What does it mean: "The spirit of life in Christ Jesus"? It means a new power and a new place. Like those little birds who had wings but could not yet fly, you have now to enter into the enjoyment of a new place by a new power. You have to learn your origin, and that you are at liberty to rise to your Home.
I remember hearing some years ago the account of an eagle's escape from captivity, and as it now comes before me, I will tell it to you as something of an illustration of this last stage of our long journey from Loneliness to Relationship. The eagle is, as you know, a royal bird. He lives among mountain peaks, and builds his nest upon the crags, where foot of man can rarely climb. This eagle, whose story I am about to tell you, lived among the wild, free hills of Donegal, upon the north-west coast of Ireland. How he had been tempted down from his home among the mountain crests to the lower earth, I do not know, but he had fallen into a snare, and at the time when my story opens he was living on the plain, chained by the leg to a heap of stones, which was placed in the grounds of a large house, situated in Donegal. He was kept there as an ornament to the place, but he did not belong to it. His captors fed him and admired him, but he was not happy with them; he did not love them. Ile was a free bird of the hills, and he pined for his native heights. Their dainties had tempted him down, but they could not satisfy him, and day by day he turned his wistful eye upwards, and night by night he crouched to rest upon his pile of stones, with drooping wings and fallen crest,—a sad-hearted, despairing captive.

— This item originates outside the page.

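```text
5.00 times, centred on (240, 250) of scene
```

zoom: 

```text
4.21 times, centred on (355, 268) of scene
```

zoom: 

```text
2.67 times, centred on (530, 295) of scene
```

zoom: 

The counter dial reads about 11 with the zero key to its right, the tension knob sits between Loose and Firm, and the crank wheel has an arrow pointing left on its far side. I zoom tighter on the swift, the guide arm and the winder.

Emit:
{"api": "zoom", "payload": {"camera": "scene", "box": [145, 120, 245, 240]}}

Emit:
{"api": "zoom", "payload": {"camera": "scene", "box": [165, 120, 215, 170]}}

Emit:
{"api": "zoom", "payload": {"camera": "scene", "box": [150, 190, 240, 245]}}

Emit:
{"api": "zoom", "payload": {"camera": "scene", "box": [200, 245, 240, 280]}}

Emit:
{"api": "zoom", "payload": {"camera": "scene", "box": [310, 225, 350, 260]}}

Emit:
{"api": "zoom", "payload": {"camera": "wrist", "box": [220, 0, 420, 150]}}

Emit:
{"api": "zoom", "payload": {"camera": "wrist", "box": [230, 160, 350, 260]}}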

Now, so it was that one day, after months of captivity, this eagle found out a secret. How he found it out I cannot tell you, but certain it is that he had done so, before he actually made use of it, for on that day, his captors coming round as usual to admire him and to feed him, were astonished at his beauty. "What has happened to the eagle?" they cried in wonder; for they beheld his eye full of new light, turned upwards to the sky, his crest raised, his large wings half spread, quivering with excitement. "How beautiful he looks!" they cried, little dreaming that down, far down in that captive's breast, a wonderful secret was hidden. "The chain can't hold me; I am free." He wanted not their dainties; he cared not for their company; it was for his home he was yearning—for his home among the crags. And even while they watched and wondered, with one swift bound he left his clanking fetters behind him, and sped along the mountain road.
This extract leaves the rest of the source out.